** START OF Provided passage **

The Crying of Lot 49 (1965)
By THOMAS PYNCHON

Due to space limitations, I can't offer my complete explanation of why this is a science-fiction book, so for the sake of efficiency let me simply say to anyone who disagrees with my classification of it as such: You're wrong.

Gun, With Occasional Music: A Novel (1994)
By JONATHAN LETHEM

I think this Lethem kid could be a big deal if he'd just give up his highfalutin literary ambitions and embrace his inner sci-fi geek. Hope it all works out for him.

Looking for Jake (2005)
By CHINA MIÉVILLE

I don't pretend to be completely versed in Miéville's work, but what I've read of it so far I find utterly fascinating. At age 33, he is already a master of gothic storytelling.

The Man in the High Castle (1962)
By PHILIP K. DICK

My personal favorite from Dick's paranoid catalog, an unnerving alternate history of victorious Nazis and the I Ching that seems to be reading you at the same time you're reading it.

R is for Rocket (1962)
By RAY BRADBURY

Most readers' introduction to Bradbury usually comes via "The Illustrated Man," but this was the book that taught me all I needed to know about sci-fi. Such as: don't go back in time and step on a butterfly.

The Twilight Zone Companion (1982)
By MARC SCOTT ZICREE

The book that showed me it's possible to take a critical stance on a work of science fiction and love it at the same time. Also, I memorized all of its plot synopses so I could pretend that I've seen every episode of the show.

Watchmen (1987)

** END OF Provided passage **

▶ [Exercise instructions]:
• 1. I need one stretch of the provided passage verbatim, from "By THOMAS PYNCHON" to "A Novel (1994)".
• 2. Resume the provided passage where it left off.

** START OF Data extract **

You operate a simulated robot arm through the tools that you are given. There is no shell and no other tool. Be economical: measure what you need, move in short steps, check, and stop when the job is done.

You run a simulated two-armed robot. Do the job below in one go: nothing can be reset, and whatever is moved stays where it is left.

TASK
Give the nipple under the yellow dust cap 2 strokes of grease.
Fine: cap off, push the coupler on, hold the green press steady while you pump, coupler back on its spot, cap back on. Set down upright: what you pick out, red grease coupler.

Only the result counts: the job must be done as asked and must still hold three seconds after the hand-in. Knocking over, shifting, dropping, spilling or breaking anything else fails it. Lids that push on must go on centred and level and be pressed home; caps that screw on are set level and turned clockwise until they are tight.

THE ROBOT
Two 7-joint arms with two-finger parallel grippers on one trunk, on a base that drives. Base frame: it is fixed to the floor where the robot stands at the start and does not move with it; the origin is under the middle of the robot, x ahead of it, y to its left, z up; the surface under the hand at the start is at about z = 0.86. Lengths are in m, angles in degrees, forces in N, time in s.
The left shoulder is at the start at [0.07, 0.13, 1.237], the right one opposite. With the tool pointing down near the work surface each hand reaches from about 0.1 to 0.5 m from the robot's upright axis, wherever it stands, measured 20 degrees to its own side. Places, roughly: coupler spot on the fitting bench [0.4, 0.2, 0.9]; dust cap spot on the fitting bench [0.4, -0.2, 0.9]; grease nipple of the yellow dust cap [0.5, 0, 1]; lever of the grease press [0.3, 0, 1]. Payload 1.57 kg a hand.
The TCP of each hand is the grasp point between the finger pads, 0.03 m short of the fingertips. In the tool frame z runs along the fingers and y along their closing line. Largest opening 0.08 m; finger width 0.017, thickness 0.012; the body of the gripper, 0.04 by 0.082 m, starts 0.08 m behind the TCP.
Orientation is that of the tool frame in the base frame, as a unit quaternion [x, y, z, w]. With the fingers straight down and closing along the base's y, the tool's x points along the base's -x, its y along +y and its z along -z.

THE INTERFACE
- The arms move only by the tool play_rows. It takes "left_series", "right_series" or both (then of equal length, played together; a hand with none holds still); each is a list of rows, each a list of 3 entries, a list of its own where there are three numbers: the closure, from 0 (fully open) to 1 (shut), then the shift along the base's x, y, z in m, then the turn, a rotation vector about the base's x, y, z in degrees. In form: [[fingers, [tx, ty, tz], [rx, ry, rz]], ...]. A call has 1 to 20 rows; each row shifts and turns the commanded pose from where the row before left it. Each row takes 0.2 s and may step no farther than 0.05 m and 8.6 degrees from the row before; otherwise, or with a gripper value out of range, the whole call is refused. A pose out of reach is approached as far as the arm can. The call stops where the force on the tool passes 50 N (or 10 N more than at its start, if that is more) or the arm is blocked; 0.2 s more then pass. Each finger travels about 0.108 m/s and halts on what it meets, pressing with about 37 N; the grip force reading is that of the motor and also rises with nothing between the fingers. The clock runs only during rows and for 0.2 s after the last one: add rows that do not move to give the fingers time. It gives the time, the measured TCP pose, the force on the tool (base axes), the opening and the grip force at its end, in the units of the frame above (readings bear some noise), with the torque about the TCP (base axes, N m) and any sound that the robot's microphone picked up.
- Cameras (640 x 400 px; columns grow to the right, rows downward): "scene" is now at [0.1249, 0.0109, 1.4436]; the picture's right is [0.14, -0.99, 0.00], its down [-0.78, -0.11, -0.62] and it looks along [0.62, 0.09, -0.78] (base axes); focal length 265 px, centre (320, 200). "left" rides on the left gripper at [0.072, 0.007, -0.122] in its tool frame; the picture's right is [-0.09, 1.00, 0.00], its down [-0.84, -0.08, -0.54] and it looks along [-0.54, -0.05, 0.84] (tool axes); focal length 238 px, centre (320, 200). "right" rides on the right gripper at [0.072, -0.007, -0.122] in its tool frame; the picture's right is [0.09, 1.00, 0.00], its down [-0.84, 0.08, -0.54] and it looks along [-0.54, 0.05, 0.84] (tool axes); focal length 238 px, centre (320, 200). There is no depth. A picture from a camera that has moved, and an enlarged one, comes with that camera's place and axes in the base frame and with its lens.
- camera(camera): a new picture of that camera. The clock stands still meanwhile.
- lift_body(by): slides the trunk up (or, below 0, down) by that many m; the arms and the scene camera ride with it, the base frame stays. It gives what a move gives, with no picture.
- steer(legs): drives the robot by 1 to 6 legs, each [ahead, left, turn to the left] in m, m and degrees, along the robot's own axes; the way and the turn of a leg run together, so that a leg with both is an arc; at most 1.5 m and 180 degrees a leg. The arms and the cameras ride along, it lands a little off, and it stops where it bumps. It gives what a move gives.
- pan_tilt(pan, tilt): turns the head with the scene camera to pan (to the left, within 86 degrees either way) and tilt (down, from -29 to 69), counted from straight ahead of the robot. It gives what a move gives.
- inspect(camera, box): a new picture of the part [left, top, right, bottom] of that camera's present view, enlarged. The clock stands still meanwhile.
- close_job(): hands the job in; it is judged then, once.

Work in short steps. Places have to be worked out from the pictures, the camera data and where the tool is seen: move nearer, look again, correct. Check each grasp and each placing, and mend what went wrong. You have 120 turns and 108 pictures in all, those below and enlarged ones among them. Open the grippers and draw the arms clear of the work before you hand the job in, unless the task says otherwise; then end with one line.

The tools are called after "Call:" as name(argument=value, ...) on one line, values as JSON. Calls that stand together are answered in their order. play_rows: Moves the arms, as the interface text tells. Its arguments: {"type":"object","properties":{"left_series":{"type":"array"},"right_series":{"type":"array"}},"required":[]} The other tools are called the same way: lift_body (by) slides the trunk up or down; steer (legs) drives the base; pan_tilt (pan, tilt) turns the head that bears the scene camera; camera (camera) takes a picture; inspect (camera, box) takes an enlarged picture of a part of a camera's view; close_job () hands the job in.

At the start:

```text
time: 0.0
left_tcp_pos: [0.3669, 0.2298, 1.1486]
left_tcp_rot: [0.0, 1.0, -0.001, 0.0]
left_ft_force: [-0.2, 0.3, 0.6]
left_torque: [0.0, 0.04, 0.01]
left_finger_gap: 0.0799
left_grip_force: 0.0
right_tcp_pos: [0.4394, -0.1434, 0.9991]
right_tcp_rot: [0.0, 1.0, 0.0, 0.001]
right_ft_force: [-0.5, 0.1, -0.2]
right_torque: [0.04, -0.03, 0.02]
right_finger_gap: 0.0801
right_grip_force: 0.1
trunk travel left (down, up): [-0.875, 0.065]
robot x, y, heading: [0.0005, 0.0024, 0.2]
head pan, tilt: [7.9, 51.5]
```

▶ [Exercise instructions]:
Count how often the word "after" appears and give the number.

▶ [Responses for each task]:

** END OF Data extract **

▶ [Responses for each task]:
• 1.
By THOMAS PYNCHON

Due to space limitations, I can't offer my complete explanation of why this is a science-fiction book, so for the sake of efficiency let me simply say to anyone who disagrees with my classification of it as such: You're wrong.

Gun, With Occasional Music: A Novel (1994)

• 2.
By ALAN MOORE and DAVE GIBBONS

Want to start a fistfight in a hurry? Walk up to any salesperson at Forbidden Planet and tell them this extraordinary graphic novel about psychologically wounded superheroes in a hopelessly modern world was just another comic book.

As I said on that thread

The Crying of Lot 49 is a better novel than Dune, but no top ten all time SCI FI list should feature the former at the expense of the latter. Just screwy. And where the hell is The Left Hand of Darkness, Foundation, Ring World, The Forever War, The Stainless Steel Rat, Hyperion, The High Crusade, Illuminatus!, etc. . . . . . . . . . .

sigh, phooey, Monday, 20 March 2006 05:21 (eighteen years ago) link

hyperion?

vahid (vahid), Monday, 20 March 2006 07:21 (eighteen years ago) link

"the shrike" hyperion?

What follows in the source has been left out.